Rita Lee: "Eu Queria Ser uma Corista de Rock" (1976) - 1ª Parte

Em 1976 Rita Lee lançou o disco Entradas e Bandeiras, pela Som Livre. Quando ainda estava gravando o disco, a revista Rock, a História e a Glória nº 17 fez uma matéria com ela, assinada por Edmar Ferreira:
"No começo, bem no começo, a garotinha sonhava casar com os Beatles e os Rolling Stones. Como isto era difícil e suas paixões variavam também entre Elvis Presley e os Beach Boys, ela passou a querer simplesmente estar perto deles, amá-los como qualquer groupie faria. Difícil ainda. Rita Lee Jones decidiu então aproximar-se dos seus ídolos sendo como eles. Ou tentando: 'Eu queria ser pelo menos uma corista de rock'. Essa decisão, que superou dúvidas como uma primitiva vontade de ser atriz, um curso de Comunicações abandonado no terceiro ano e uma surpreendente vocação para a Veterinária, teve influências de Caetano Veloso e Gilberto Gil.
Para que o rock brasileiro ganhasse sua primeira superstar Rita batalhou dez anos. Dez anos para encher os teatros, as praças, os estádios de qualquer região do país. Dez anos para fazer de 'Ovelha Negra' um manifesto infanto-juvenil ouvido e cantado em tom de desafio de Pelotas a Natal, de Belém a Florianópolis. Miss Jones não se veste mais de noiva, tampouco se deixa manipular em direção a um mecânico estrelato de shows de moda. Muito menos repetiria como qualquer menina as brincadeiras de cabra-cega com  a realidade. Dez anos de estrada transformaram Rita Lee numa profissional: ela está gravando seu novo LP, Entradas e Bandeiras, iniciado logo após uma desbravadora excursão pelo Norte. Sete concertos para um público total de 30 mil pessoas em Salvador, Recife, Natal, São Luís, Belém. Manaus, também incluída no  roteiro, acabou apenas como um fecho turístico do roteiro: a falta de estrada para transportar as seis toneladas de equipamento e a impossibilidade de embarcar aparelhos tão grandes pela estreita porta de um Boeing, obrigaram o cancelamento do último concerto programado.
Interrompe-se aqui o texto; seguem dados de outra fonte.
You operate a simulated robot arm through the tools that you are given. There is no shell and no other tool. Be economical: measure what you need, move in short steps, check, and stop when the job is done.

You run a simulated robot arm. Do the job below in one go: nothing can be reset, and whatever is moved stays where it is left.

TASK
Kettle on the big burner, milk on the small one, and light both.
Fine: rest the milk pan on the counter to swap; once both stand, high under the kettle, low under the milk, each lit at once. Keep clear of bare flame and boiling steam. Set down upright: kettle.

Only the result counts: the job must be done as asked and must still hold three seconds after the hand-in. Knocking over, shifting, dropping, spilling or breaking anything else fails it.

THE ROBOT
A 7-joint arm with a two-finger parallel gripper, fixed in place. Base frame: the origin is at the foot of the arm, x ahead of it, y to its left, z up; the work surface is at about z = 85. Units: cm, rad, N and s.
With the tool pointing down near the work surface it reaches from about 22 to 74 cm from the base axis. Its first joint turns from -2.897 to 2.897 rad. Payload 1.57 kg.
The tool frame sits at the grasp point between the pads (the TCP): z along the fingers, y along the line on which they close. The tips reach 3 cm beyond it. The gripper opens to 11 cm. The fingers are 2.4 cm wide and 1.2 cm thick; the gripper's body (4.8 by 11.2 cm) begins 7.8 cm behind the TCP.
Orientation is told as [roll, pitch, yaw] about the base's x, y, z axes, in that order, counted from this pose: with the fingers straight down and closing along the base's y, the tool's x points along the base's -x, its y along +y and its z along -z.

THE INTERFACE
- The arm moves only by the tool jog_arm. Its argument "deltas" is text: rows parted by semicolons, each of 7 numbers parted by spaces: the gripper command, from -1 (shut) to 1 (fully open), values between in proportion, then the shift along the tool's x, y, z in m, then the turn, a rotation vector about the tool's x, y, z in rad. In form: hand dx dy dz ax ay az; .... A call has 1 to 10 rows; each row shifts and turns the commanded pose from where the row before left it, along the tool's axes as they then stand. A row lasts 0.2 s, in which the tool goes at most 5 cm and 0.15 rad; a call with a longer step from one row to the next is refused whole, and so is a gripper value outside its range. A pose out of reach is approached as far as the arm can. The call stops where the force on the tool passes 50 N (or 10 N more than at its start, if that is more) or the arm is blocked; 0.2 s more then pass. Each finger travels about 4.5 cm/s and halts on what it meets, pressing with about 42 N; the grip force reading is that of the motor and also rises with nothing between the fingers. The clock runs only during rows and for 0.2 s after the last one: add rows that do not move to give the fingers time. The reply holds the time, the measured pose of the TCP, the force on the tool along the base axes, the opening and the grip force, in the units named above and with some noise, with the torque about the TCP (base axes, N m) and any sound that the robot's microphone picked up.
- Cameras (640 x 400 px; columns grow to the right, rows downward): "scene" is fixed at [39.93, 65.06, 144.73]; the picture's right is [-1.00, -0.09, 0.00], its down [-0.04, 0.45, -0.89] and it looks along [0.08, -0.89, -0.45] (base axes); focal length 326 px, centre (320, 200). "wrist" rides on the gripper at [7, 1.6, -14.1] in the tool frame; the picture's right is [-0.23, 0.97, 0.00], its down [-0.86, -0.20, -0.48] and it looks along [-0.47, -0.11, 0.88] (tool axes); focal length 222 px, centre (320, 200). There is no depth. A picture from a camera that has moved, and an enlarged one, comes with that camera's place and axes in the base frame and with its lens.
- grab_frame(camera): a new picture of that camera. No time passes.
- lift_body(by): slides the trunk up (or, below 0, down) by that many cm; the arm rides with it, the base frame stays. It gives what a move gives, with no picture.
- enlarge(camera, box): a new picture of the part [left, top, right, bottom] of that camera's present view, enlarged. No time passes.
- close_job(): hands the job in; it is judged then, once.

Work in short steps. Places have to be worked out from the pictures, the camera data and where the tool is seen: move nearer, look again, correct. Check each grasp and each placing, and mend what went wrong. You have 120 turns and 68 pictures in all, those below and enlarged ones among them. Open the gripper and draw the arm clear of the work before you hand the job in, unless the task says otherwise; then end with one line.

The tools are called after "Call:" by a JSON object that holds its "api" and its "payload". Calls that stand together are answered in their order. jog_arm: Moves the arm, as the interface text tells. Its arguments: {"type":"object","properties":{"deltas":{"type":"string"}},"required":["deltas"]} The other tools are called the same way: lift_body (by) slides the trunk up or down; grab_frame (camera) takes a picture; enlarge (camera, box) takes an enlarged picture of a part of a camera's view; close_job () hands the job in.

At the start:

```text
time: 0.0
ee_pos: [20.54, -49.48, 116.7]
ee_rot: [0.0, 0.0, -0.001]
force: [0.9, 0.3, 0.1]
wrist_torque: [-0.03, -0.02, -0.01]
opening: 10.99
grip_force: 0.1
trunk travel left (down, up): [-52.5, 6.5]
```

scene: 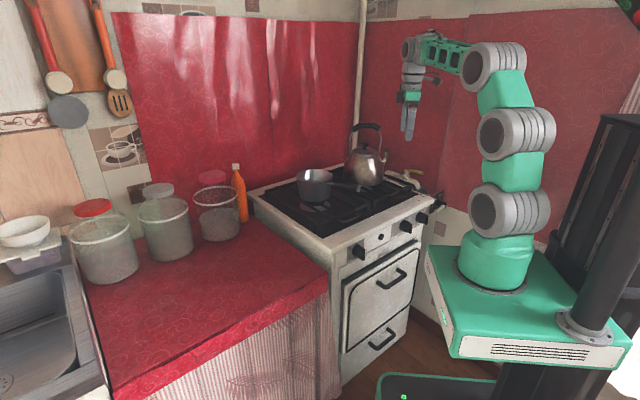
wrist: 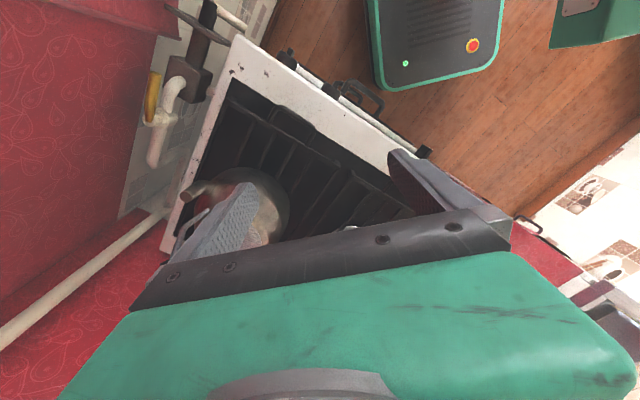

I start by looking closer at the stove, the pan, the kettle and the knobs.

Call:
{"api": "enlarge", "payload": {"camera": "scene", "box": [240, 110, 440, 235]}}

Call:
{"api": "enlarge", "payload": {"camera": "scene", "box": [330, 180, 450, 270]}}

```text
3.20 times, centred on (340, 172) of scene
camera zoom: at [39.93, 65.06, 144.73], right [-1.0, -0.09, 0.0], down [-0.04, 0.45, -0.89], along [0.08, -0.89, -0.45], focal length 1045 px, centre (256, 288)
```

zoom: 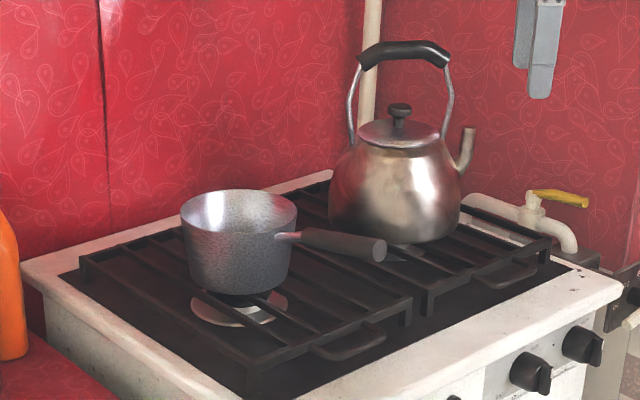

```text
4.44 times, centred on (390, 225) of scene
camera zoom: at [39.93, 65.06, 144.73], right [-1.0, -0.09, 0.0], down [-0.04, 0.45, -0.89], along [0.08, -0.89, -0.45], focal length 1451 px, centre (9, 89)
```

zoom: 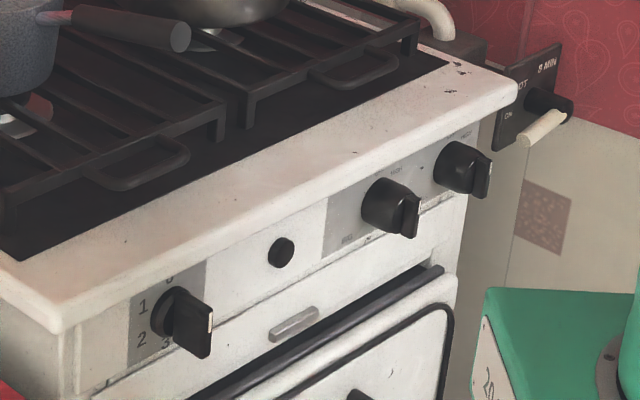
Rita mora numa rua tranquila de Vila Mariana, bairro paulista tipo classe-média-sem-maiores-pretensões-graças-a-deus. Sem grandes portões, sem guardas vigilantes no pequeno jardim, a casa não é exatamente o que se poderia esperar de uma superestrela. Nenhum barulho, a não ser o da campainha. Luzes suaves, móveis antigos, um piano, toalhas e uma cortina de crochê, plumas, flores secas, santos numa sala. Na outra, a tevê colorida, com o som baixo, sintonizada no Canal 5. Músicos e amigos chegam com calma. Rita, vestida de branco, alegre, brinca com com Marta e o intranquilo Zig, seu casal de jaguatiricas.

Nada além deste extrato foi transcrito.